Hydrogen-rich fuel, when made from renewable resources, could have a huge impact on reducing emissions and make a significant contribution to alleviating anthropogenic climate change. Our new method could be used to study these fuels under conditions that closely resemble those in rocket and aerospace engines.
Alexis Bohlin
The researchers demonstrated that this supercontinuum generation could be performed behind the same type of thick optical window found on high-pressure chambers used to study a hydrogen-based engine. This is important because other methods for generating ultra-broadband excitation don’t work when these types of optical windows are present.
“Hydrogen-rich fuel, when made from renewable resources, could have a huge impact on reducing emissions and make a significant contribution to alleviating anthropogenic climate change,” said Bohlin. “Our new method could be used to study these fuels under conditions that closely resemble those in rocket and aerospace engines.”
Getting light in
There is much interest in developing aerospace engines that run on renewable hydrogen-rich fuels.

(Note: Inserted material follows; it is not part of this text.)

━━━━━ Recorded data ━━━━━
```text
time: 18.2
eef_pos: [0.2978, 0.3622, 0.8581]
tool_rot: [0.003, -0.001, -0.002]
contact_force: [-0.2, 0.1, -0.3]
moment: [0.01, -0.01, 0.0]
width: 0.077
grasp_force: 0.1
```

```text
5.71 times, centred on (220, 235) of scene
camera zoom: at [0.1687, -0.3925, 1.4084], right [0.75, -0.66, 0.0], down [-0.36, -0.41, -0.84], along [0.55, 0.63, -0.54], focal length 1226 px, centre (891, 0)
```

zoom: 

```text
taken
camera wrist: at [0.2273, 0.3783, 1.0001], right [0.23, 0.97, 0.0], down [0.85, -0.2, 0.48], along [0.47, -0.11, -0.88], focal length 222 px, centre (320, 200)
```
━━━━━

In addition to their sustainability appeal, these fuels have among the highest achievable specific impulse – a measure of how efficiently the chemical reaction in an engine creates thrust. However, it has been very challenging to make hydrogen-based chemical propulsion systems reliable. This is because the increased reactivity of hydrogen-rich fuels substantially changes the fuel mixture combustion properties, which increases the flame temperature and decreases ignition delay times. Also, combustion in rocket engines is generally very challenging to control because of the extremely high pressures and high temperatures encountered when traveling to space.
“The advancement of technology for sustainable launch and aerospace propulsion systems relies on a coherent interplay between experiments and modeling,” said Bohlin. “However, several challenges still exist in terms of producing reliable quantitative data for validating the models.”
One of the hurdles is that the experiments are usually run in an enclosed space with limited transmission of optical signals in and out through optical windows. This window can cause the supercontinuum pulses needed for coherent Raman spectroscopy to become stretched out as they go through the glass. To overcome this problem, the researchers developed a way to transmit femtosecond pulsed laser through a thick optical window and then used a process called laser induced filamentation to transform it into supercontinuum pulses that remain coherent on the other side.
Studying a hydrogen flame
To demonstrate the new instrument, the researchers set up a femtosecond laser beam with the ideal properties for supercontinuum generation. They then used it to perform coherent Raman spectroscopy by exciting hydrogen molecules and measuring their rotational transitions. They were able to demonstrate robust measurements of hydrogen gas over a wide range of temperatures and concentrations and also analyzed a hydrogen/air diffusion flame similar to what would be seen when a hydrogen-rich fuel is burned.
The researchers are now using their instrument to perform a detailed analysis in a turbulent hydrogen flame in hopes of making new discoveries about the combustion process. With a goal of adopting the method for research and testing of rocket engines, the scientists are exploring the limitations of the technique and would like to test it with hydrogen flames in an enclosed slightly pressurized housing.